I want to know how to compute the norm given by $\|\cdot\|_{L^{2}\left(\Omega\right)^{d\times d}}$ on the space $L^{2}\left(\Omega\right)^{d\times d}$ of $d\times d$ matrices whose entries are $L^{2}\left(\Omega\right)-$functions. Here $d\in\mathbb N_{0}$ and $\Omega\subseteq\mathbb R^{d}$ open. I have never understood how to compute any norm given on any space of matrices, and struggle to see how this particular norm should look like. What does $\|\cdot\|_{L^{2}\left(\Omega\right)^{d\times d}}$ look like?

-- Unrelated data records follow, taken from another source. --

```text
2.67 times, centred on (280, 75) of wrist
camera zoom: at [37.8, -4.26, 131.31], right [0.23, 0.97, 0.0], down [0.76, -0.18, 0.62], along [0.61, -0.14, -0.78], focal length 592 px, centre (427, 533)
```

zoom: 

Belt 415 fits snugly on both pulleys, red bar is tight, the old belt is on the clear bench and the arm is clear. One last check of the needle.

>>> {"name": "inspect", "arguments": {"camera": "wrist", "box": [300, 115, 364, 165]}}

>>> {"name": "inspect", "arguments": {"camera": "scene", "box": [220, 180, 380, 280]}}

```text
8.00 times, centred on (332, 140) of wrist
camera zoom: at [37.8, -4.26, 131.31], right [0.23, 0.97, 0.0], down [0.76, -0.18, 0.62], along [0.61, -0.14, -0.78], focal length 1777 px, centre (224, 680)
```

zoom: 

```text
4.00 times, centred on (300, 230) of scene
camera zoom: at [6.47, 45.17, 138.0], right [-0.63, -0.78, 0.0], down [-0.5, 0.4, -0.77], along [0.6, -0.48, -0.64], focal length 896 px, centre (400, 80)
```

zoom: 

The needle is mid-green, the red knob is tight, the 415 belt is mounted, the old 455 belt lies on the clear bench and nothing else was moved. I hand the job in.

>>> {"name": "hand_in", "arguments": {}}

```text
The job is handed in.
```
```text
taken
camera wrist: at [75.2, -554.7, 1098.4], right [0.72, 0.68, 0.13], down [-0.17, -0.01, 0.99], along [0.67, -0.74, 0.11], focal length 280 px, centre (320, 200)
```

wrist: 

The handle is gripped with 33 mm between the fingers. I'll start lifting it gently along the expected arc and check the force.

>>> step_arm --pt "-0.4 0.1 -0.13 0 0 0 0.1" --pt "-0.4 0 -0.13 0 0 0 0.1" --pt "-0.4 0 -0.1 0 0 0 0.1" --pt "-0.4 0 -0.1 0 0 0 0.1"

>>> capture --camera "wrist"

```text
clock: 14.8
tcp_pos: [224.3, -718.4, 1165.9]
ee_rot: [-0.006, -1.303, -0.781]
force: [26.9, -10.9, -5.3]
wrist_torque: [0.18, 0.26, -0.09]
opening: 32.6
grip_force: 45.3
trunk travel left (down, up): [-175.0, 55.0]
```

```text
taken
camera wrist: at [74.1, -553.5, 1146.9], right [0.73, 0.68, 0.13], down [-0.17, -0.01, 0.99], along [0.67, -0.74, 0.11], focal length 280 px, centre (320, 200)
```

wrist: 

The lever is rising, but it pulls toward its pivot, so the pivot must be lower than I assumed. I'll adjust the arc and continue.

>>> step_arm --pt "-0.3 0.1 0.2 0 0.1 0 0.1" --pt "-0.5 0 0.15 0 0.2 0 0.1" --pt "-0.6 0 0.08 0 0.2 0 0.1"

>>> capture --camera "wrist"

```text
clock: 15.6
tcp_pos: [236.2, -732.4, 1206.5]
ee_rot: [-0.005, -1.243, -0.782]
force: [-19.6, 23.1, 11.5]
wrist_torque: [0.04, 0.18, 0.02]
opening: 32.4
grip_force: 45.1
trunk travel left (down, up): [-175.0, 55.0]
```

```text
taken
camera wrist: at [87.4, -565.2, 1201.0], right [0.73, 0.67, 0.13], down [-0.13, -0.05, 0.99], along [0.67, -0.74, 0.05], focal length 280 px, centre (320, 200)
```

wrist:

I know that for the space $L^{2}\left(\Omega\right)^{d}$ the norm is just the sum of the $d-$copies of the standard $L^{2}-$norms on the respective entries of a given $f\in L^{2}\left(\Omega\right)^{d}$, and looks like $$\|f\|_{L^{2}\left(\Omega\right)^{d}}=\|f_{1}\|_{L^{2}\left(\Omega\right)^{}}+\dots+\|f_{d}\|_{L^{2}\left(\Omega\right)^{}}.$$
Is this norm in some way related to the norm $\|\cdot\|_{L^{2}\left(\Omega\right)^{d\times d}}$ which I want to compute? I have heard that the space $L^{2}\left(\Omega\right)^{d\times d}$ is unitarily equivalent to $L^{2}\left(\Omega\right)^{dd}$ (although I don't know how to prove this), which would perhaps provide such a relation.
The definition of $\|\cdot\|_{L^{2}\left(\Omega\right)^{d\times d}}$ is actually very similar to the one for $\|\cdot\|_{L^{2}\left(\Omega\right)^{d}}$ you gave.
Indeed, for $f \in L^{2}\left(\Omega\right)^{d\times d}$ as you defined it, $\|f\|_{L^{2}\left(\Omega\right)^{d\times d}}$ is given by $$\|f\|_{L^{2}\left(\Omega\right)^{d\times d}}^2 := \int_\Omega |f(x)|^2 d\mu (x) $$
Where $|f(x)|^2:=\sum_{1\le i,j\le d} f_{i,j}(x)^2 $ and $\mu$ is the Lebesgue measure. Also notice that, because all $f_{i,j}$ are square integrable and the sum is finite, we can write $$\begin{align*}\|f\|_{L^{2}\left(\Omega\right)^{d\times d}}^2 &=\int_\Omega |f(x)|^2 d\mu (x)\\ &= \int_\Omega\left( \sum_{1\le i,j\le d} f_{i,j}(x)^2\right) d\mu(x)\\ &= \sum_{1\le i,j\le d} \int_\Omega f_{i,j}(x)^2 d\mu(x)\\ &= \sum_{1\le i,j\le d} \|f_{i,j}\|_{L^2(\Omega)}^2 \end{align*} $$ Which is essentially the same expression as the one for vector-valued functions, and it can similarly be extended to higher orders too.